The excess life cancer risk (ELCR) exposure ranges from 0.25 × 10−3 to 1.05 × 10−3 mSvy−1 with a mean value of (0.56 ± 0.10) × 10−3 mSvy−1 in the metropolis, while the ELCR exposure in the adjoining communities ranges from 0.39 × 10−3 to 0.88 × 10−3 mSvy−1 with a mean value of (0.56 ± 0.11) × 10−3mSvy−1. The overall average ELCR value obtained in current study area is twice the world average value of 0.29 × 10−3mSvy−1 (Taskin et al. 2009). This result obtained for ELCR indicates that the chance of contacting cancer by residents of the study area who will spend all their life time in Ughelli is probable.

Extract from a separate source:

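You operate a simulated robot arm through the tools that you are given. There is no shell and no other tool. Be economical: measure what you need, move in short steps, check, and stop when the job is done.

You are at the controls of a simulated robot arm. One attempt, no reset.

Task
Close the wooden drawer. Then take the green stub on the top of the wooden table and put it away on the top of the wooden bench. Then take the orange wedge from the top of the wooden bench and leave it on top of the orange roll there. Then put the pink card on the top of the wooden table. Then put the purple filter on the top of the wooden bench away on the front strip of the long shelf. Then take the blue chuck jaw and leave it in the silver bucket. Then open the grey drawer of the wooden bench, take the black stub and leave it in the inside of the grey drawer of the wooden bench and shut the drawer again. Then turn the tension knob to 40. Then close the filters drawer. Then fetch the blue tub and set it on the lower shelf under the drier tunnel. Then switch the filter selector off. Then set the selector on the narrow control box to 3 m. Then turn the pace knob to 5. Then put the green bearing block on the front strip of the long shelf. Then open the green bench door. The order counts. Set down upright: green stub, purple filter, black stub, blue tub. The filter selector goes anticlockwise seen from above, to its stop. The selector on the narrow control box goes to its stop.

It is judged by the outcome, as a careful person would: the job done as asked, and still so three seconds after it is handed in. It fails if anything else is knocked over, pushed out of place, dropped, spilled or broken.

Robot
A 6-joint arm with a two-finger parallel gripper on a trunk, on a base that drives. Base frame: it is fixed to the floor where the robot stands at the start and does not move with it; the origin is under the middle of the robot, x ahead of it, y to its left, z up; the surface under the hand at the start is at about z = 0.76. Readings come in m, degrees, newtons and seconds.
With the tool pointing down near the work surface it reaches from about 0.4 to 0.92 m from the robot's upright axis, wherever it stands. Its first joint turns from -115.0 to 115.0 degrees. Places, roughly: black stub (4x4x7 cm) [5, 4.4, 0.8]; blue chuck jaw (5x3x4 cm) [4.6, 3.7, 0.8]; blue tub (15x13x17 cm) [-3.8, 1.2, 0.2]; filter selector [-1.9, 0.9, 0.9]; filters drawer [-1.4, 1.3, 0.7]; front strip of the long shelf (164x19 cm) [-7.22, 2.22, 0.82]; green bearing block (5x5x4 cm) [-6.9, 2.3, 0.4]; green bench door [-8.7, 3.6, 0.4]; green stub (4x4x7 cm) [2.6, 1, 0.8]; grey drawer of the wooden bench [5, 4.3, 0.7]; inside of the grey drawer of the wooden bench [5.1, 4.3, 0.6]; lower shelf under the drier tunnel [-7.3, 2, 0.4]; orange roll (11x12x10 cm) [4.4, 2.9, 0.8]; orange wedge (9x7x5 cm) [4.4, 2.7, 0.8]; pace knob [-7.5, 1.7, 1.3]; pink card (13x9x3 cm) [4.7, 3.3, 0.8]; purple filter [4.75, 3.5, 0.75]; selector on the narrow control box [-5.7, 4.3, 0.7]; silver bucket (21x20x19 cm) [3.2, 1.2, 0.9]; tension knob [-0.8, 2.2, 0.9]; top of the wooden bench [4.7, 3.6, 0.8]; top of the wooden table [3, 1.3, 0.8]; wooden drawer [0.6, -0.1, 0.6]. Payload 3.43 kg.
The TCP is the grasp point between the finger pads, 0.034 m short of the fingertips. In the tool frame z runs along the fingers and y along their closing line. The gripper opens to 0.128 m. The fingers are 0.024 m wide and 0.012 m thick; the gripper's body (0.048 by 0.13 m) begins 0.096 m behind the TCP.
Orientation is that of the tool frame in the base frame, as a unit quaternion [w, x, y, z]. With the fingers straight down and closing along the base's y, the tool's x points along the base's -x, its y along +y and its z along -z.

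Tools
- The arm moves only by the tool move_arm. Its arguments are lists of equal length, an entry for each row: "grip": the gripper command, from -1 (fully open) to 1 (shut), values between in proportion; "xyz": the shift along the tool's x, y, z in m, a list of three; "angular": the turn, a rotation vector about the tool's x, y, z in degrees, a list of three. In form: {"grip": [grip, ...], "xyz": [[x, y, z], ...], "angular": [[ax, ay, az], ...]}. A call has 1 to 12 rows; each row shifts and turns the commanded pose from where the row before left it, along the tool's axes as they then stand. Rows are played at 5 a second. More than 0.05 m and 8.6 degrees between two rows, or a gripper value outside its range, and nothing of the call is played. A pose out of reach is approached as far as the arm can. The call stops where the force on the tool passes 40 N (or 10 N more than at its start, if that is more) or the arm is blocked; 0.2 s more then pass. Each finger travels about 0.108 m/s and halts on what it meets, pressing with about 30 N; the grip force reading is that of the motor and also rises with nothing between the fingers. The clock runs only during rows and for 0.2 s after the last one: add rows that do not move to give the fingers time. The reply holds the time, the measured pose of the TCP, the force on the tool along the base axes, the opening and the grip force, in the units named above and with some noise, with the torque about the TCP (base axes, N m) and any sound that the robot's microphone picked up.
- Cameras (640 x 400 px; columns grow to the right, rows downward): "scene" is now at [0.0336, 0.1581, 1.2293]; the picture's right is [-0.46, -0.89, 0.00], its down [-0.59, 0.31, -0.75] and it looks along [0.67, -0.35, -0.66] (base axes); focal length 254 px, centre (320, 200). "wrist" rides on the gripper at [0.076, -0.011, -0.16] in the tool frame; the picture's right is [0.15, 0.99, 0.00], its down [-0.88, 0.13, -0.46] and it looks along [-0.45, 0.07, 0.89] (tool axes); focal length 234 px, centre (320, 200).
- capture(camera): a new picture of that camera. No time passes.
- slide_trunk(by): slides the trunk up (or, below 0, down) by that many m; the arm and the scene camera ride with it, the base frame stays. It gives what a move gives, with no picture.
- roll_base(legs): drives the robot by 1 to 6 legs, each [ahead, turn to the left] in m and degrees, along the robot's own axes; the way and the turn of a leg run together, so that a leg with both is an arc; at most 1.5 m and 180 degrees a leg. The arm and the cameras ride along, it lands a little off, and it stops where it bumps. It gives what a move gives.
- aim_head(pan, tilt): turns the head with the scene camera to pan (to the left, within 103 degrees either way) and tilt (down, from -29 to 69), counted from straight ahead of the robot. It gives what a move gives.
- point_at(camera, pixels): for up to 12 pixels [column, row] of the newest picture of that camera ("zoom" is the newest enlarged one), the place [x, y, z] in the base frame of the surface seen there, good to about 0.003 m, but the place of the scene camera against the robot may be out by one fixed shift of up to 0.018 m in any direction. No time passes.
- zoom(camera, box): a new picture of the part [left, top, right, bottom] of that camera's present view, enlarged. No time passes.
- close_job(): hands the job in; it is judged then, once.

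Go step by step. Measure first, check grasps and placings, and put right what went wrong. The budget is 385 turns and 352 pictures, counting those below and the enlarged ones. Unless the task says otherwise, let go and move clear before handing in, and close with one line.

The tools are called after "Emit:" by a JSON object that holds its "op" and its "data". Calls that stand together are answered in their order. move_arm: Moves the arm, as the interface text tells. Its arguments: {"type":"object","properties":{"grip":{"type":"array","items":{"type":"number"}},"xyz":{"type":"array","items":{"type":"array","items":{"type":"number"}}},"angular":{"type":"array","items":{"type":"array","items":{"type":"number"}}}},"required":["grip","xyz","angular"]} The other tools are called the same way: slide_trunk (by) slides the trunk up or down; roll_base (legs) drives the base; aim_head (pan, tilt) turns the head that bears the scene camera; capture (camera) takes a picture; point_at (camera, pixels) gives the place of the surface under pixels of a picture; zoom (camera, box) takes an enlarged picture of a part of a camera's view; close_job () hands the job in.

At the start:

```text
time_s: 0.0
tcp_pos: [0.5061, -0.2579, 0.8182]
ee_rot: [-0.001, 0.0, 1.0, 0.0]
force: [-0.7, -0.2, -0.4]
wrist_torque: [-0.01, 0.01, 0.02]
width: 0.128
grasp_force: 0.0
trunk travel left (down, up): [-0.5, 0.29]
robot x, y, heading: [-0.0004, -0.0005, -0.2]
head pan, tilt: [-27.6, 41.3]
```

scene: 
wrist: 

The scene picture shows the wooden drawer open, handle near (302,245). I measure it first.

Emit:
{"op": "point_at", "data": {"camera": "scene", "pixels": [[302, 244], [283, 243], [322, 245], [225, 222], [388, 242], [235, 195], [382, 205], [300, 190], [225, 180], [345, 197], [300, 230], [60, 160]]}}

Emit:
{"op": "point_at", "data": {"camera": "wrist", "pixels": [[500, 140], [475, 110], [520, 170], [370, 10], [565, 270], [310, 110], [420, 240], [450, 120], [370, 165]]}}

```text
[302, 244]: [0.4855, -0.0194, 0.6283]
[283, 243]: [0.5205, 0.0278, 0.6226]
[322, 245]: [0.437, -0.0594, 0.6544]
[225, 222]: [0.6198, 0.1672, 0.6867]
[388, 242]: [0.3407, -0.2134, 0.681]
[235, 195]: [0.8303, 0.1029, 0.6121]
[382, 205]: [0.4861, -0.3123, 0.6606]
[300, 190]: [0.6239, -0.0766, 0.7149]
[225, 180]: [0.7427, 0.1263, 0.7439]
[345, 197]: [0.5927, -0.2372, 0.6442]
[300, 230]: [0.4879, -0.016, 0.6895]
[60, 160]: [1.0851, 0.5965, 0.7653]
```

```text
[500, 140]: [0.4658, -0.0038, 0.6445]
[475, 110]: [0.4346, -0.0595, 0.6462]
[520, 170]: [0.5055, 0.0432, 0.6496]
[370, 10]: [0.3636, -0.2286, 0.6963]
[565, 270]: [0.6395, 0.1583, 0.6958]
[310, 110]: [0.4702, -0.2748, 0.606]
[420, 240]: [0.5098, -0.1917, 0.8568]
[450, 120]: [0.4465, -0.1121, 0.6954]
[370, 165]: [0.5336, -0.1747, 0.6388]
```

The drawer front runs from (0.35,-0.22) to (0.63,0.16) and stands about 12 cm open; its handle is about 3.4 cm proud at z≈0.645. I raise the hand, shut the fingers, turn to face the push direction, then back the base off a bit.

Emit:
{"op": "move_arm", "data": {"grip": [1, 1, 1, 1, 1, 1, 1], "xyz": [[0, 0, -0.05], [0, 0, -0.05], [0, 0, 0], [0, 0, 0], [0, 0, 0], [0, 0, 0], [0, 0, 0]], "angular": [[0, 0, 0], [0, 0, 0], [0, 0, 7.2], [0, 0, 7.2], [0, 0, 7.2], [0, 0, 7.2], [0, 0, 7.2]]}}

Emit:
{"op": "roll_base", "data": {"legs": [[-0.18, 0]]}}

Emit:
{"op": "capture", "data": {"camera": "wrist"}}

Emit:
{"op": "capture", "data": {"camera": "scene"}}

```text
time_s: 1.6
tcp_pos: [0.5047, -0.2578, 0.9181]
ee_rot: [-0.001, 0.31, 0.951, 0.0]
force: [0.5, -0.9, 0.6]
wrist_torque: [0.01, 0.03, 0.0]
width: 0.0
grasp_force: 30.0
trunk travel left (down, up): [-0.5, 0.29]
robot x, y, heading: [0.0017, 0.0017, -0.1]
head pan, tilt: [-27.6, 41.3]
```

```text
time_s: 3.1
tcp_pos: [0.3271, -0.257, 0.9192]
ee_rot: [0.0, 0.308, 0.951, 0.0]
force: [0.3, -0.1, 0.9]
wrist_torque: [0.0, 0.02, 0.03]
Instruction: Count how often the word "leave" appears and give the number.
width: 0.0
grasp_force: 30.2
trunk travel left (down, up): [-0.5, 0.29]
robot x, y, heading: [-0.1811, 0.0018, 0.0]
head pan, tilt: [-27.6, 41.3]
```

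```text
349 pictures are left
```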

The overall results obtained shows a significant elevation of the radiation level in the study area compared to other parts of the world, but these values may not constitute immediate health hazard to the resident of these communities/areas investigated within the Ughelli North L.G.A. But the highest equivalent dose rate, annual effective dose equivalent rate and excess life cancer recorded at Setraco campsite are of great concerns since majority of the workers (Security, Plant operators, Plant maintenance Engineers, plant attendance, etc.) spends over 8 h per day in this environment while some top management officers including Expatriates resides within this premises while others leave close to the premises. The accumulate dose at the present level may cause lung cancer in the future in the ratio 1/20,000, if residents and worker are exposed to this level of radiation continually. More so, there is still the likelihood of future (long-term) health side effects to the populace living in Ughelli metropolis and its environ due to accumulation of radiation doses, precipitates (that contain radioactive elements) which on condensation as rain constitutes radioactive pollution of rainwater. Unfortunately, this serves as a major source of water for drinking and agriculture in the study area. As a result of this indirect ingestion of these radionuclides, the levels of exposure of the residents may be enhanced.

Conclusion

The study of the terrestrial background radiation levels using GIS mapping of Ughelli and its environs has been carried out. The mean equivalent dose rate obtained is higher than the safe exposure limit of 1.0 mSvy−1 recommended by UNSCEAR, and the mean radiation exposure levels in the study area are well above the normal background radiation level of 13.00 µRh−1 which shows that the studied area is radiologically contaminated. The obtained gamma absorbed dose rates and the annual effective dose equivalent in the study are well above the world average levels. The estimated ELCR indicates that the chance of contacting cancer by residents of the study area who will spend all their life time in Ughelli is probable.

The overall results of the measured exposure rates and the estimated radiological hazard indices show that 73.5% of the sampled location exceeded their permissible limits. Though these values obtained may not cause immediate health hazard, continuous exposure to BIR level at this rate and level may lead to long-term accumulating health side effects on the residents of some of these locations and communities sampled.

Since radiation exposure in this environment may constitute health hazard on the long term, it is therefore safe to recommend the following as interim measures while detail research is ongoing.

  • Government and the operators of facilities should device mean of reducing radionuclide input and output to prevent increase in BIR.

  • Asphalt processing plant and oil and gas facilities identified as potential sources of enhancing BIR levels should be relocated away from residential area.

  • There should be a regular monitoring of radiation levels in these environments by the operating companies, friend of the environment and government agencies responsible for the safety (radiation) of the environment.

  • Further research work on the levels of contamination of the soil, water and sediment of these flash points (high BIR levels) should be carried out.

  • Research on the radiation dispersion and transportation mechanism and modeling should be conducted.